• **Your goal**:
Transcribe the material in full, exactly as written.

• **Data section**:

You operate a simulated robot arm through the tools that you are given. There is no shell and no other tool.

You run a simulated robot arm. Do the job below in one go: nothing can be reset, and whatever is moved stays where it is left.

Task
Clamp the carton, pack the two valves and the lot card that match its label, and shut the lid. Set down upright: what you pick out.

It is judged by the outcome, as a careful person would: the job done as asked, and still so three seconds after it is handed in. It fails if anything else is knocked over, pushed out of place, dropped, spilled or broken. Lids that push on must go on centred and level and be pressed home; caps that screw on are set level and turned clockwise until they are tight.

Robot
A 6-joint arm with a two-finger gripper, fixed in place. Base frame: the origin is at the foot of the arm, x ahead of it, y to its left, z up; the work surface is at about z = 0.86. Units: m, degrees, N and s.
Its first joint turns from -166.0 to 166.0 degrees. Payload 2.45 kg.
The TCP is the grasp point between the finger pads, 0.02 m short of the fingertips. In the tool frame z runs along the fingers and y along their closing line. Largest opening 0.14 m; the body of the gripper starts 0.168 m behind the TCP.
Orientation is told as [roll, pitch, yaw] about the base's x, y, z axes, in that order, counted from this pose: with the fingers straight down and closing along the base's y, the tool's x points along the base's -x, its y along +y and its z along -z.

• **Response**:
You operate a simulated robot arm through the tools that you are given. There is no shell and no other tool.

You run a simulated robot arm. Do the job below in one go: nothing can be reset, and whatever is moved stays where it is left.

Task
Clamp the carton, pack the two valves and the lot card that match its label, and shut the lid. Set down upright: what you pick out.

It is judged by the outcome, as a careful person would: the job done as asked, and still so three seconds after it is handed in. It fails if anything else is knocked over, pushed out of place, dropped, spilled or broken. Lids that push on must go on centred and level and be pressed home; caps that screw on are set level and turned clockwise until they are tight.

Robot
A 6-joint arm with a two-finger gripper, fixed in place. Base frame: the origin is at the foot of the arm, x ahead of it, y to its left, z up; the work surface is at about z = 0.86. Units: m, degrees, N and s.
Its first joint turns from -166.0 to 166.0 degrees. Payload 2.45 kg.
The TCP is the grasp point between the finger pads, 0.02 m short of the fingertips. In the tool frame z runs along the fingers and y along their closing line. Largest opening 0.14 m; the body of the gripper starts 0.168 m behind the TCP.
Orientation is told as [roll, pitch, yaw] about the base's x, y, z axes, in that order, counted from this pose: with the fingers straight down and closing along the base's y, the tool's x points along the base's -x, its y along +y and its z along -z.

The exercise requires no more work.